Passage:
______________________________

This page contains data and analysis published by the Office for National Statistics (ONS) from 10 to 14 August 2020. Go to our live page for the most up-to-date insights on COVID-19.

13 August 2020

Does exposure to air pollution increase the risk of dying from COVID-19?

The coronavirus (COVID-19) pandemic has led to a big drop in pollution levels – global carbon emissions per day were up to 17% lower than normal at one stage in early April, returning to levels last seen in 2006.

However, some studies suggest that long-term exposure to air pollution before the pandemic is associated with severe symptoms from COVID-19 and a greater risk of death.

Today, we have published detailed analysis showing that deaths involving COVID-19 were more common in highly polluted areas in England, particularly early in the pandemic.

This was at least partly driven by outbreaks in areas such as London. The correlation between air pollution and mortality fell as deaths rose, before levelling off in early May.

To isolate the impact of air pollution, we developed a statistical model controlling for factors such as levels of deprivation, population density and public health (such as smoking rates). This enabled us to compare deaths among populations of similar health from the same sort of area, with the main difference being long-term exposure to air pollution.

______________________________

Challenge A:
Quote verbatim everything from the line containing "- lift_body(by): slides" down to the line containing "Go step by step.", with both of those lines included and no others. Use a numbered list and skip empty lines.

Raw data:
______________________________

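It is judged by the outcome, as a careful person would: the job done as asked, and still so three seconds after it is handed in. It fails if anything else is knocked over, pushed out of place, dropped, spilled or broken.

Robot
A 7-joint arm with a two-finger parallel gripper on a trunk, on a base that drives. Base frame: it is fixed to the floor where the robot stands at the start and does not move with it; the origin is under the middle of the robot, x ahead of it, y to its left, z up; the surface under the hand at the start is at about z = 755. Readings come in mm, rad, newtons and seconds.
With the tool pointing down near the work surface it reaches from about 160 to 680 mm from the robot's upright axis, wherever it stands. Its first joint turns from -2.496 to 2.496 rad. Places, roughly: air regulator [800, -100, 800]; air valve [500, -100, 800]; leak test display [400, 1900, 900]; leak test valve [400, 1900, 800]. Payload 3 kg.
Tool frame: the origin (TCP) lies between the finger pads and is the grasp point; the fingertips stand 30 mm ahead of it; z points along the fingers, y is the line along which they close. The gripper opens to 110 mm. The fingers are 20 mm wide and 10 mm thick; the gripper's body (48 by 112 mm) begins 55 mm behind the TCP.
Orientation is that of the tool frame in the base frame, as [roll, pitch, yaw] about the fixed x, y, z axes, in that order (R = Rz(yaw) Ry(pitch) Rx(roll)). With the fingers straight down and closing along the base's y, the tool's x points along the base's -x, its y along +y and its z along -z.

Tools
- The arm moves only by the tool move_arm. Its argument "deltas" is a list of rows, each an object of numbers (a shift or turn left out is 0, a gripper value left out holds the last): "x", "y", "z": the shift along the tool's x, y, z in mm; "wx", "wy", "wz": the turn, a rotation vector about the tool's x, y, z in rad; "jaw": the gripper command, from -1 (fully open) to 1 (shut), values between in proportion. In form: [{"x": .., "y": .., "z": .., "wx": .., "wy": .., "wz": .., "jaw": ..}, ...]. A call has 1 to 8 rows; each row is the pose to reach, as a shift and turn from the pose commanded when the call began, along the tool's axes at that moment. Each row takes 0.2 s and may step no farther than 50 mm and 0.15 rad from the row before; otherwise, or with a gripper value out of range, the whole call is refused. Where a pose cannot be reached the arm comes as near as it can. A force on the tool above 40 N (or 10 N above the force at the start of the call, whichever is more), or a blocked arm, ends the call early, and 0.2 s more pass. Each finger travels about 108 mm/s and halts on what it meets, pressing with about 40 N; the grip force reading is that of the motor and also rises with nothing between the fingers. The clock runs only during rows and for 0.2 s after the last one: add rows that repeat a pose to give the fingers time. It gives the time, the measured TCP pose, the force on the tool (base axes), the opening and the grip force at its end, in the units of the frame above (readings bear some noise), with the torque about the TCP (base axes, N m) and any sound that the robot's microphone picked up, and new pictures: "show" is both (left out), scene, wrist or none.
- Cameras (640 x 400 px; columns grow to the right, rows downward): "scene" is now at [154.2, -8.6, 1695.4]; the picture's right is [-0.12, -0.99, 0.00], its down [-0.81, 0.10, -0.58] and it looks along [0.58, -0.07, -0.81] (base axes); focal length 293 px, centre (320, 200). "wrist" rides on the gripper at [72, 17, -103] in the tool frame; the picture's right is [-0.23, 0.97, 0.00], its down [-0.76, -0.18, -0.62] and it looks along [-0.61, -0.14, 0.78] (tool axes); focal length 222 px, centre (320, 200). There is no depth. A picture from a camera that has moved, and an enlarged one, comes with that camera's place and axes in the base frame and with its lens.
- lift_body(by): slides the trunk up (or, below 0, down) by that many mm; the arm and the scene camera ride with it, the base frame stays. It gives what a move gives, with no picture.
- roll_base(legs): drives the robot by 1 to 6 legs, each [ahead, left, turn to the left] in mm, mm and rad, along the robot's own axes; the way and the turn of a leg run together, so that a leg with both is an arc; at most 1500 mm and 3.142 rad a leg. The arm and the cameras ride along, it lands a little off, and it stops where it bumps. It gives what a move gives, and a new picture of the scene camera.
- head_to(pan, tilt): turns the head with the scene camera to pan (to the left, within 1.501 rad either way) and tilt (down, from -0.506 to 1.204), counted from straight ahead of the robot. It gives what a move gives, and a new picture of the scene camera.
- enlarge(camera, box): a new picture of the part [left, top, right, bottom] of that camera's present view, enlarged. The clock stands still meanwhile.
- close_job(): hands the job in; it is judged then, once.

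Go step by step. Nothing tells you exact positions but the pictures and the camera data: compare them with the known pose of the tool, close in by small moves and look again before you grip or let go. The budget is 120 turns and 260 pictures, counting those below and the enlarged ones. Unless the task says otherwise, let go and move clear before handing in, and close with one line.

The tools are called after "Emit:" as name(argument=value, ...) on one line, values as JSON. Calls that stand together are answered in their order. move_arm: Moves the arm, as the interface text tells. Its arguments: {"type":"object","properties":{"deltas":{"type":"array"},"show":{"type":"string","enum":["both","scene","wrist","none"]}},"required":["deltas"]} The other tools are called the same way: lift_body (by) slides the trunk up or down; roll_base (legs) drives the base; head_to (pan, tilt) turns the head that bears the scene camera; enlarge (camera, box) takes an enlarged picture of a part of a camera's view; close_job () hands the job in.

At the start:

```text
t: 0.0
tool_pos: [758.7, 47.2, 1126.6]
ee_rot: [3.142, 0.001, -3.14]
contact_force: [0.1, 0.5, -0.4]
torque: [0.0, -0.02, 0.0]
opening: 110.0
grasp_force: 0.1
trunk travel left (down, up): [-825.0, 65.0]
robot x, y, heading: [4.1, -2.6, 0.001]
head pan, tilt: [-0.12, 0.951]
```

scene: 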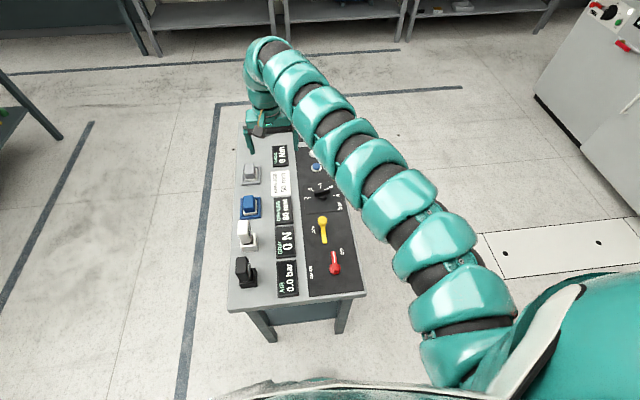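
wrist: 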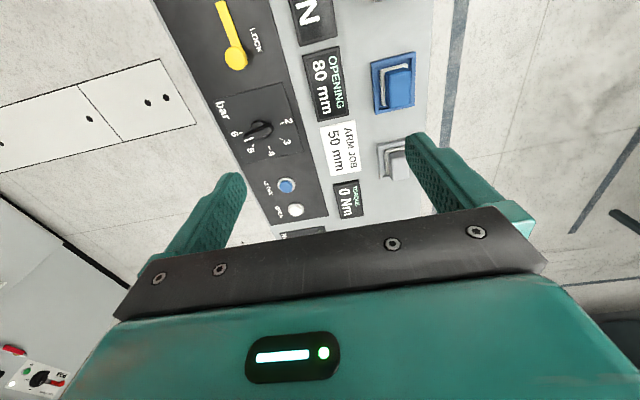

______________________________

Challenge B:
Type the passage over again with no edits.

Expected output A:
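1. - lift_body(by): slides the trunk up (or, below 0, down) by that many mm; the arm and the scene camera ride with it, the base frame stays. It gives what a move gives, with no picture.
2. - roll_base(legs): drives the robot by 1 to 6 legs, each [ahead, left, turn to the left] in mm, mm and rad, along the robot's own axes; the way and the turn of a leg run together, so that a leg with both is an arc; at most 1500 mm and 3.142 rad a leg. The arm and the cameras ride along, it lands a little off, and it stops where it bumps. It gives what a move gives, and a new picture of the scene camera.
3. - head_to(pan, tilt): turns the head with the scene camera to pan (to the left, within 1.501 rad either way) and tilt (down, from -0.506 to 1.204), counted from straight ahead of the robot. It gives what a move gives, and a new picture of the scene camera.
4. - enlarge(camera, box): a new picture of the part [left, top, right, bottom] of that camera's present view, enlarged. The clock stands still meanwhile.
5. - close_job(): hands the job in; it is judged then, once.
6. Go step by step. Nothing tells you exact positions but the pictures and the camera data: compare them with the known pose of the tool, close in by small moves and look again before you grip or let go. The budget is 120 turns and 260 pictures, counting those below and the enlarged ones. Unless the task says otherwise, let go and move clear before handing in, and close with one line.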

Expected output B:
This page contains data and analysis published by the Office for National Statistics (ONS) from 10 to 14 August 2020. Go to our live page for the most up-to-date insights on COVID-19.

13 August 2020

Does exposure to air pollution increase the risk of dying from COVID-19?

The coronavirus (COVID-19) pandemic has led to a big drop in pollution levels – global carbon emissions per day were up to 17% lower than normal at one stage in early April, returning to levels last seen in 2006.

However, some studies suggest that long-term exposure to air pollution before the pandemic is associated with severe symptoms from COVID-19 and a greater risk of death.

Today, we have published detailed analysis showing that deaths involving COVID-19 were more common in highly polluted areas in England, particularly early in the pandemic.

This was at least partly driven by outbreaks in areas such as London. The correlation between air pollution and mortality fell as deaths rose, before levelling off in early May.

To isolate the impact of air pollution, we developed a statistical model controlling for factors such as levels of deprivation, population density and public health (such as smoking rates). This enabled us to compare deaths among populations of similar health from the same sort of area, with the main difference being long-term exposure to air pollution.